O to świętemu chodziło i finito:)
Holemu najogólniej chodziło o to, że nie idzie określić na dzień dzisiejszy, który zawodnik jest lepszy. Czy Manny pokonałby Pacmana, czy odwrotnie? Wielu "specjalistów" już dziś podaje wynik pojedynku z obszernym uzasadnieniem. Trzeba być kompletnym idiotą, by tak robić. Boks jest nieprzewidywalny, co pokazało mnóstwo walk niespodzianek. Każdy, nawet największy cienias ma szansę w starciu z mistrzem największej klasy tak długo, jak będzie trwała walka. Holy wie, co to boks, bo zjadł na nim zęby. Ciężko jest wybrać najlepszego pięściarza na oko. Obaj (pacman i Money) prezentują zgoła odmienne style bokserskie. W tej profloydowskiej Amerycie Holyfield jest jednym z nielicznych, którzy nie podejmują się typowania. To akurat mądre.
Gdyby Evander miał możliwość przeczytania waszych postów o równości absolutnej, statusie poznawczym i filozoficznych stwierdzeniach- umarłby ze śmiechu.
Na jednym forum filozoficznym jest ciekawy wątek o Etyce Nikomachejskiej Arystotelesa. Możecie tam poteoretyzować :)
Pytanie powinno brzmieć który z pięściarzy unika tej walki?

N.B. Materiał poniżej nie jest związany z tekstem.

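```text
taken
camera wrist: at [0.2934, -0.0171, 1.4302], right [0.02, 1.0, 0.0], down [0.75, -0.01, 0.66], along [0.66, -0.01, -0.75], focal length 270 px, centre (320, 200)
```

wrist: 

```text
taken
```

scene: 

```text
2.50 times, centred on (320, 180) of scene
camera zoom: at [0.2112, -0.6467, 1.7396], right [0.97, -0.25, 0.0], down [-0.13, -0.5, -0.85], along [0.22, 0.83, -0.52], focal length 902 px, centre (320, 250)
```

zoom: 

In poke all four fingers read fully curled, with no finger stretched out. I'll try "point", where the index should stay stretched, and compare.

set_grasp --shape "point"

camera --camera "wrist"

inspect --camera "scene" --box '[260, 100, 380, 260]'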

Tak postawione pytanie przez dziennikarzy, oraz odpowiedz na nie, być może zmusiłoby Floyda do walki.
Walki wygrywa sie w ringu oraz w ringu tez sie udowadnia swoja "najlepszosc."
Zaden z tych bokserow nie moze do konca twierdzic, ze jest najlepszy, bo sie jeszze nie spotkali w ringu. Ta decyzja o "najlepszosci" moze zapasc tylko w ringu.
Oczywiscie, nawet bez walki ktorys z nich jest lepszy od drugiego, ale my kibice boksu chcemy zobaczyc ta "lepszosc" na wlasne oczy.
Wiekszosc fanow uwaza, ze tych dwoch facetow, to najlepsi wspolczeni bokserzy P4P. Ale jak sie nie spotkaja w ringu, to nigdy nie bedziemy wiedziec, kto jest najlepszy.
Byloby to straszna szkoda, bo tej pojedynek jest najbardziej oczekiwany przez fanow boksu na calym swiecie!